In London between April 2011 and April 2012 12,839 people used foodbanks. The most recent figure has seen that figure rise to 52,686. Even in wealthy south-east England numbers have gone from 15,000 to 55,000 and in another example, in the East Midlands, from a mere 1,157 to 37,906.

Foodbanks are not a walk-in service.

They can only be used by people with a letter of reference from a doctor, social worker or Department for Work and Pensions official and are a sign of the desperation that many people are in.

The parliamentary debate on foodbanks came a day after the Joseph Rowntree Foundation report found that for the first time there are more people in working families living below the poverty line - 6.7 million people - than there are workless and retired families in poverty combined (6.3m).

There has been a sustained and almost unprecedented fall in living standards. Among the many findings in this very comprehensive report is that job insecurity is a major factor and one in six of the entire workforce has claimed jobseekers' allowance at some point in the last two years.

The largest number of very poor people are actually in work, on very low wages.

The proportion of low-paid jobs increased last year and ominously the number of jobseekers that have been referred for sanctions increased to 1.6m. The actual number who had their jobseekers' allowance completely stopped reached 800,000, a 100 per cent increase on the numbers of 2010.

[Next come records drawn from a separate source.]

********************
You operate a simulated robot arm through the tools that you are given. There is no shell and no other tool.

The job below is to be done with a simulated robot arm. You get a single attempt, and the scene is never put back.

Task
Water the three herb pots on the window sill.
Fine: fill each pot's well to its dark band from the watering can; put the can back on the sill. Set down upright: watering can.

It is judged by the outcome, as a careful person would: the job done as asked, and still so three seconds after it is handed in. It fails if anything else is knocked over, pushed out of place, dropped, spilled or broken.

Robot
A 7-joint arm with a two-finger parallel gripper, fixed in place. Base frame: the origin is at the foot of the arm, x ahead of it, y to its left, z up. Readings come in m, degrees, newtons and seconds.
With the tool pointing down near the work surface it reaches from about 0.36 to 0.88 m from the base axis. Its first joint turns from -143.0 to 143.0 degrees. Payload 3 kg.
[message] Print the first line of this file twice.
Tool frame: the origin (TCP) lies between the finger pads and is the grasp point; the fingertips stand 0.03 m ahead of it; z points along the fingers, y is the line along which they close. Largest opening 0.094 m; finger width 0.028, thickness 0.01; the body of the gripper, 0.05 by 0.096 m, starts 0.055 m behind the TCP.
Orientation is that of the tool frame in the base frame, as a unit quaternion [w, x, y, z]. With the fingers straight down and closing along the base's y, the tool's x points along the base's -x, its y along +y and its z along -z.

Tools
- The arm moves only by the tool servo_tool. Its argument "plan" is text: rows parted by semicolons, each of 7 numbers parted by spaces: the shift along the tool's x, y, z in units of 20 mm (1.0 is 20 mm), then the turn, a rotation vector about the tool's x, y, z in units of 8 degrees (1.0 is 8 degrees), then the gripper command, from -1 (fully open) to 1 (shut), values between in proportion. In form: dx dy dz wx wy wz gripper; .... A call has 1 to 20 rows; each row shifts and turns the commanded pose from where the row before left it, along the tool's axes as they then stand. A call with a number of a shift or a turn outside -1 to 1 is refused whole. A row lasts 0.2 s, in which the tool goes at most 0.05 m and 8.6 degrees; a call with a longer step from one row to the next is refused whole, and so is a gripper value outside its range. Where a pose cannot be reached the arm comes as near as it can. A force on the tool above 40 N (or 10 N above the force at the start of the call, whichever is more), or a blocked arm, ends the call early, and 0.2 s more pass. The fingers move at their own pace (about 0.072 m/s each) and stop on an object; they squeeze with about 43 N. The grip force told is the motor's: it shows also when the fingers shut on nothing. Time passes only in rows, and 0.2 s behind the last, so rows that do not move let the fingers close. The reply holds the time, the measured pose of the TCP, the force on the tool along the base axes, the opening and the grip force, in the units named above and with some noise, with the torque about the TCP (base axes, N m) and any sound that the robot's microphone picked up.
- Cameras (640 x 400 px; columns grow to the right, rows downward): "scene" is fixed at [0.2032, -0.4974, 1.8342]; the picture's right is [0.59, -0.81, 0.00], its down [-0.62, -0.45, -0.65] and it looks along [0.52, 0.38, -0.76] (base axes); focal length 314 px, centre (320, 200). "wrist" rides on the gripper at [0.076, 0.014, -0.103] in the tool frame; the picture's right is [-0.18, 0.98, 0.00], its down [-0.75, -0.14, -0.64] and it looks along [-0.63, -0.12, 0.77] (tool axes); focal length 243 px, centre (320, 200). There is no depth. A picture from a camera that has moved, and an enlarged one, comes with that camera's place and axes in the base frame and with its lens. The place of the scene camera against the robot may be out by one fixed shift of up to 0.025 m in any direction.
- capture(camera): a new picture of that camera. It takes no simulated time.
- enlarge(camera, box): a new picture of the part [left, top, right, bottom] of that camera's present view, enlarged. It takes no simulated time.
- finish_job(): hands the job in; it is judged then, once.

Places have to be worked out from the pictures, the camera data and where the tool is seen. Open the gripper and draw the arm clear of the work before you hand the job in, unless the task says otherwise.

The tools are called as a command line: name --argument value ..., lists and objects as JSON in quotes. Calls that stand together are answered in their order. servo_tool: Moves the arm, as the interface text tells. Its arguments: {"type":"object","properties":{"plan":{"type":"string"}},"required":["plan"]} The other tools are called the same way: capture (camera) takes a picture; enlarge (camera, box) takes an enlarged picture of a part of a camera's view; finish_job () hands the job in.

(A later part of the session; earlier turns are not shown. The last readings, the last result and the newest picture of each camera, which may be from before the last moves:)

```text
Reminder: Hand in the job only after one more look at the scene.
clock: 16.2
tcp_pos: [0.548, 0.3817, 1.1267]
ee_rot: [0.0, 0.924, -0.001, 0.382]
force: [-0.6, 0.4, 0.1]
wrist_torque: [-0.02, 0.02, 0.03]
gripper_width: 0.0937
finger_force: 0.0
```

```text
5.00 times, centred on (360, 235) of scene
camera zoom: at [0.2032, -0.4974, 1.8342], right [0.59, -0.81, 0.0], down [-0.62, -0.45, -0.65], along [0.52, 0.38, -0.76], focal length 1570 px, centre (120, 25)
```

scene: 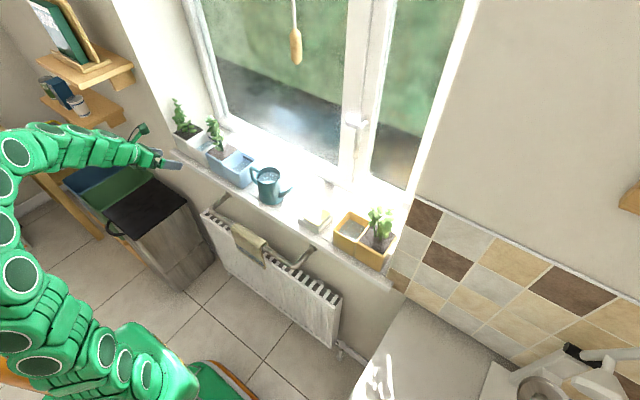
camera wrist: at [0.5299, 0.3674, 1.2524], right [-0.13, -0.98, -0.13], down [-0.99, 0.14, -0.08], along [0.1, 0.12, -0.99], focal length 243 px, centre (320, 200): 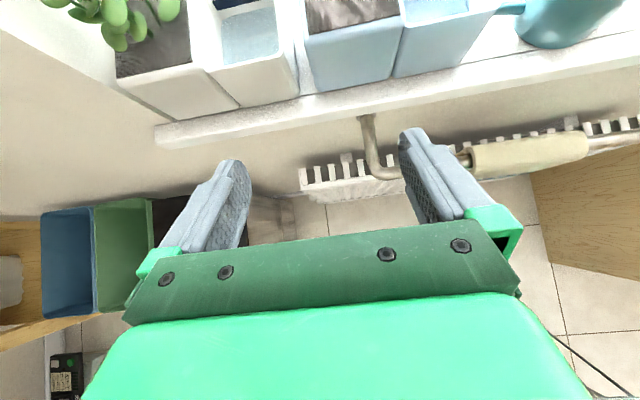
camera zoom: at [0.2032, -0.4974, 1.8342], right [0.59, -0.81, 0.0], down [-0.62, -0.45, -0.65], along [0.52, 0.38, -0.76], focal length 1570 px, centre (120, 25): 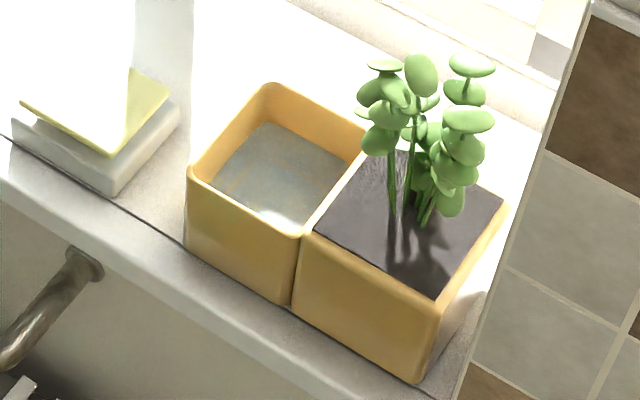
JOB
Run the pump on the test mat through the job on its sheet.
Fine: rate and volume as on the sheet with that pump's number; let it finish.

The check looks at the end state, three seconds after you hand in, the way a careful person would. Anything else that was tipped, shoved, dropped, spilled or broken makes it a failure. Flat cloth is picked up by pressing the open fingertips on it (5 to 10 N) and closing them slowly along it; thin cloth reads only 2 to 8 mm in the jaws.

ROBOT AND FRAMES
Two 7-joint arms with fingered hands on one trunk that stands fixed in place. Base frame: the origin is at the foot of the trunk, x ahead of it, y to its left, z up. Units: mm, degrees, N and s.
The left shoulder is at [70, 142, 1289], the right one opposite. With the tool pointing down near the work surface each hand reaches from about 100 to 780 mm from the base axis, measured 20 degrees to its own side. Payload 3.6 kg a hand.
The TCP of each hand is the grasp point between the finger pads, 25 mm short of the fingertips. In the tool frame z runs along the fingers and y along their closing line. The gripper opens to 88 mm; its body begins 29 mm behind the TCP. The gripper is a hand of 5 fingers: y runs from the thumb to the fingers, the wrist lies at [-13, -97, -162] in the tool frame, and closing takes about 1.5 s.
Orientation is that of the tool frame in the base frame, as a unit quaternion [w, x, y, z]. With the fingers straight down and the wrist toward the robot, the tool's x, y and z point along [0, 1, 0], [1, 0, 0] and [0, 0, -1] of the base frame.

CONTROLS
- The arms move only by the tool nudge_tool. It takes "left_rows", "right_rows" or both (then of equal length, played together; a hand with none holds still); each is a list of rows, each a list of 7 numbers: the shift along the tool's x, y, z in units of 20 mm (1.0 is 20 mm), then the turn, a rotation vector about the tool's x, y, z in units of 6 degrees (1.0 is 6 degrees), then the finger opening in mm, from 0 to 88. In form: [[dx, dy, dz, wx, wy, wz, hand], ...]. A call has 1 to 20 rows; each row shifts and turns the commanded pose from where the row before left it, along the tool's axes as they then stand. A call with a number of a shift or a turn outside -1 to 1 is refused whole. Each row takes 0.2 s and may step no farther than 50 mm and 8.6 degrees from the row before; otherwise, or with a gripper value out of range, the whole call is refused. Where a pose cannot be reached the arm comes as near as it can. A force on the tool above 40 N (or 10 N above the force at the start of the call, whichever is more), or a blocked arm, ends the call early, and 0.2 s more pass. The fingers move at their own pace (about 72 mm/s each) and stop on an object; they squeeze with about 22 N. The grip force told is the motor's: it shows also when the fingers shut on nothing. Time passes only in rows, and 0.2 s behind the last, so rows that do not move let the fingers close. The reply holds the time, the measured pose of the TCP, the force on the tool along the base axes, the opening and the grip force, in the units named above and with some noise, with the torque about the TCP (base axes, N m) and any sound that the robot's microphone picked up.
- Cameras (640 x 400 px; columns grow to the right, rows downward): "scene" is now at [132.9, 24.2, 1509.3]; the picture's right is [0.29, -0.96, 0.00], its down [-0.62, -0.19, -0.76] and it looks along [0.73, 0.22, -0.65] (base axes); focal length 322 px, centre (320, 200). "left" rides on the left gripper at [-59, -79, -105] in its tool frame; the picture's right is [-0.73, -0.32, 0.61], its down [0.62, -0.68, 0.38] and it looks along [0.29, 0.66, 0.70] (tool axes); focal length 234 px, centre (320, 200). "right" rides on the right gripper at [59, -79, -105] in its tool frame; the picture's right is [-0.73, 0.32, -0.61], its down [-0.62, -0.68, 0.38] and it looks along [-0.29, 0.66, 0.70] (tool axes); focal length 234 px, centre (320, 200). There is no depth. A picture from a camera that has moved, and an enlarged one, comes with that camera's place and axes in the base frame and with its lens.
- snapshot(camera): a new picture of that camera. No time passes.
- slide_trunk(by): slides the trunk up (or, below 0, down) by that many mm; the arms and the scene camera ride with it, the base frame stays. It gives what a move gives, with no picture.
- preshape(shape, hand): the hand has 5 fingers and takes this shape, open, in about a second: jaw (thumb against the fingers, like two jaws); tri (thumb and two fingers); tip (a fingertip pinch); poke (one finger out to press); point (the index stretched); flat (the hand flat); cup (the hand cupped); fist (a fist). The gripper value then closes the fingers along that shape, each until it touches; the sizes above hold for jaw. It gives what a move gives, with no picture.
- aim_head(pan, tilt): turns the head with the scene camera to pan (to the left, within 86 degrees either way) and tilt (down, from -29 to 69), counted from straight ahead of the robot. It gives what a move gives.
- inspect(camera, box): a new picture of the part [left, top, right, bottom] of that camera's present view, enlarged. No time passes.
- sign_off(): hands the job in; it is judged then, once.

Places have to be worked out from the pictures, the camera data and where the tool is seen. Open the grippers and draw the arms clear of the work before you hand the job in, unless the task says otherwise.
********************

In other words, almost a million people in Britain have no work, no benefits, and are entirely dependent on family, friends or charity just to survive.

The most desperate of these can be seen sleeping around in the train stations of all of the major cities around the country.

As if all of this isn't bad enough 400,000 families have been hit by the "under-occupation penalty," more popularly known as the bedroom tax.

Two-thirds of these people were already in serious poverty. In an interesting remark Joseph Rowntree Foundation chief executive Julia Unwin summarised the report by saying: "This research shows that millions of people are moving in and out of work but rarely out of poverty.

"Hard work is not working. We have a labour market that lacks pay and protection, with many jobs offering precious little security, and paltry wages that are insufficient to make ends meet."

It's unclear exactly how many people are on zero-hours contracts and Vince Cable's emphatic rejection of desperately needed reform to employment contract law in respect of these contracts shows exactly where the Lib Dems are at on this.

Many of the new poor in Britain had secure public-sector jobs before the austerity measures of Osborne's emergency budget of 2010 and are now on insecure zero-hours contract jobs, on a minimum wage, with little access to pensions or other benefits and often working way below their qualifications or experience.

We should not be naive about the overall political intentions of the coalition.

They have systematically reduced benefit levels and social security, created a race to the bottom in terms of jobs and conditions at work and then sought to blame equally poor and desperate people who have migrated to this country from parts of Europe that are going through even more severe austerity measures than we are suffering in this country.

The way forward in 2014 has to be a concerted political campaign against the whole principle of austerity, defending the principle of universal benefits and genuine social security and for public investment, particularly in housing and education.

On the eve of the festive season it is desperately sad to see hungry children not learning properly because their families can't afford to feed them before school, and the queue in charity shops to try to clothe those same children.

The solution to poverty is not to make the rich richer in the hope of Thatcherite trickle-down but to actually increase tax income from the wealthiest individuals and corporations and provide work opportunities commensurate with the abilities of people throughout the country.